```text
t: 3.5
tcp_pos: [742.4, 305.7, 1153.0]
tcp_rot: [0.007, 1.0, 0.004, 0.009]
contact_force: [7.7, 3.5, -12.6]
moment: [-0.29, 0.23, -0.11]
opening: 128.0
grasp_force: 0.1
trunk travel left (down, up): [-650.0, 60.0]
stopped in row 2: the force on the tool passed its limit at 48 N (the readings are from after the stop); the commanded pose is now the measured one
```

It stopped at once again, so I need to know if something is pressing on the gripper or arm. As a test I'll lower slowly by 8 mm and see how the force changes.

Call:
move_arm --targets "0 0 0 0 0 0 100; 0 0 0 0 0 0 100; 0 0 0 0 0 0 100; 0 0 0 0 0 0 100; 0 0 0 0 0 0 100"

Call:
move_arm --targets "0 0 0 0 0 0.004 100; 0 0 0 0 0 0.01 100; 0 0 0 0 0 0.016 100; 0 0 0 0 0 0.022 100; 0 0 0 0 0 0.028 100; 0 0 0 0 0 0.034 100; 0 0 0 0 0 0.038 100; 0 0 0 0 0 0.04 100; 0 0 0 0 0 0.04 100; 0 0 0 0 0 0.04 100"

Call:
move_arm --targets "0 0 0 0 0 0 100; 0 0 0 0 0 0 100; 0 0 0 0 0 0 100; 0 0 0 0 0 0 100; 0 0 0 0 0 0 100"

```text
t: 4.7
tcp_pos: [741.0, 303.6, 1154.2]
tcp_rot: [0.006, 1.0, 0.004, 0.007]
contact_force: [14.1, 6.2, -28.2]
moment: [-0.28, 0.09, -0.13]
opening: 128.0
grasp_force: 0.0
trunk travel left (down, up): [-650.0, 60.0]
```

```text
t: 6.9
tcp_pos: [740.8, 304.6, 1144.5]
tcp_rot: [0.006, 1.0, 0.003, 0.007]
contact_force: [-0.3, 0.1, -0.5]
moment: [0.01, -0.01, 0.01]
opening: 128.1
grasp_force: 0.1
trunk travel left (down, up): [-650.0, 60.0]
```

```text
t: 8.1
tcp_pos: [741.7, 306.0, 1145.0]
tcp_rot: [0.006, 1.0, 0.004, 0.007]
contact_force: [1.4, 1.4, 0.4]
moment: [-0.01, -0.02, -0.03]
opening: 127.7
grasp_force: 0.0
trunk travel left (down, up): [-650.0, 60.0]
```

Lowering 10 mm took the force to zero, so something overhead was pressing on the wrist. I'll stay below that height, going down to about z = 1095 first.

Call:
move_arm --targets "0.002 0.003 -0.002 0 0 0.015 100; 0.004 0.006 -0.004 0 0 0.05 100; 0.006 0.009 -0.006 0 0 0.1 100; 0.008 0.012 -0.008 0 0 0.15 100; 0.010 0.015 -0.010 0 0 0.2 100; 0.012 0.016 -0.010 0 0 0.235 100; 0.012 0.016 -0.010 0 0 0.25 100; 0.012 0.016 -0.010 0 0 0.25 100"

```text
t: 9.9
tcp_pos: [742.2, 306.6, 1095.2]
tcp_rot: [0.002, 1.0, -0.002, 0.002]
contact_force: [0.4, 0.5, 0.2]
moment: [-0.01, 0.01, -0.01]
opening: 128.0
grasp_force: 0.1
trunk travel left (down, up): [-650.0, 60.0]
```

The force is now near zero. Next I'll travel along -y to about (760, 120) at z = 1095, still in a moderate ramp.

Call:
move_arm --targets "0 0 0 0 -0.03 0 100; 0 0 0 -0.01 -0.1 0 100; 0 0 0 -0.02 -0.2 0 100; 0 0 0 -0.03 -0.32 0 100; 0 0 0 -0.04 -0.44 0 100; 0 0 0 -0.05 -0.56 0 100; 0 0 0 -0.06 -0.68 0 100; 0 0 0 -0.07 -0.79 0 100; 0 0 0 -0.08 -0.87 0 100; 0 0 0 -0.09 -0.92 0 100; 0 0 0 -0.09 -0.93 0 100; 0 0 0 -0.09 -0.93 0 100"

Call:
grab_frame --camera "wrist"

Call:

----

Reproduce the listing in full. Keep it exactly as written.

```text
t: 3.5
tcp_pos: [742.4, 305.7, 1153.0]
tcp_rot: [0.007, 1.0, 0.004, 0.009]
contact_force: [7.7, 3.5, -12.6]
moment: [-0.29, 0.23, -0.11]
opening: 128.0
grasp_force: 0.1
trunk travel left (down, up): [-650.0, 60.0]
stopped in row 2: the force on the tool passed its limit at 48 N (the readings are from after the stop); the commanded pose is now the measured one
```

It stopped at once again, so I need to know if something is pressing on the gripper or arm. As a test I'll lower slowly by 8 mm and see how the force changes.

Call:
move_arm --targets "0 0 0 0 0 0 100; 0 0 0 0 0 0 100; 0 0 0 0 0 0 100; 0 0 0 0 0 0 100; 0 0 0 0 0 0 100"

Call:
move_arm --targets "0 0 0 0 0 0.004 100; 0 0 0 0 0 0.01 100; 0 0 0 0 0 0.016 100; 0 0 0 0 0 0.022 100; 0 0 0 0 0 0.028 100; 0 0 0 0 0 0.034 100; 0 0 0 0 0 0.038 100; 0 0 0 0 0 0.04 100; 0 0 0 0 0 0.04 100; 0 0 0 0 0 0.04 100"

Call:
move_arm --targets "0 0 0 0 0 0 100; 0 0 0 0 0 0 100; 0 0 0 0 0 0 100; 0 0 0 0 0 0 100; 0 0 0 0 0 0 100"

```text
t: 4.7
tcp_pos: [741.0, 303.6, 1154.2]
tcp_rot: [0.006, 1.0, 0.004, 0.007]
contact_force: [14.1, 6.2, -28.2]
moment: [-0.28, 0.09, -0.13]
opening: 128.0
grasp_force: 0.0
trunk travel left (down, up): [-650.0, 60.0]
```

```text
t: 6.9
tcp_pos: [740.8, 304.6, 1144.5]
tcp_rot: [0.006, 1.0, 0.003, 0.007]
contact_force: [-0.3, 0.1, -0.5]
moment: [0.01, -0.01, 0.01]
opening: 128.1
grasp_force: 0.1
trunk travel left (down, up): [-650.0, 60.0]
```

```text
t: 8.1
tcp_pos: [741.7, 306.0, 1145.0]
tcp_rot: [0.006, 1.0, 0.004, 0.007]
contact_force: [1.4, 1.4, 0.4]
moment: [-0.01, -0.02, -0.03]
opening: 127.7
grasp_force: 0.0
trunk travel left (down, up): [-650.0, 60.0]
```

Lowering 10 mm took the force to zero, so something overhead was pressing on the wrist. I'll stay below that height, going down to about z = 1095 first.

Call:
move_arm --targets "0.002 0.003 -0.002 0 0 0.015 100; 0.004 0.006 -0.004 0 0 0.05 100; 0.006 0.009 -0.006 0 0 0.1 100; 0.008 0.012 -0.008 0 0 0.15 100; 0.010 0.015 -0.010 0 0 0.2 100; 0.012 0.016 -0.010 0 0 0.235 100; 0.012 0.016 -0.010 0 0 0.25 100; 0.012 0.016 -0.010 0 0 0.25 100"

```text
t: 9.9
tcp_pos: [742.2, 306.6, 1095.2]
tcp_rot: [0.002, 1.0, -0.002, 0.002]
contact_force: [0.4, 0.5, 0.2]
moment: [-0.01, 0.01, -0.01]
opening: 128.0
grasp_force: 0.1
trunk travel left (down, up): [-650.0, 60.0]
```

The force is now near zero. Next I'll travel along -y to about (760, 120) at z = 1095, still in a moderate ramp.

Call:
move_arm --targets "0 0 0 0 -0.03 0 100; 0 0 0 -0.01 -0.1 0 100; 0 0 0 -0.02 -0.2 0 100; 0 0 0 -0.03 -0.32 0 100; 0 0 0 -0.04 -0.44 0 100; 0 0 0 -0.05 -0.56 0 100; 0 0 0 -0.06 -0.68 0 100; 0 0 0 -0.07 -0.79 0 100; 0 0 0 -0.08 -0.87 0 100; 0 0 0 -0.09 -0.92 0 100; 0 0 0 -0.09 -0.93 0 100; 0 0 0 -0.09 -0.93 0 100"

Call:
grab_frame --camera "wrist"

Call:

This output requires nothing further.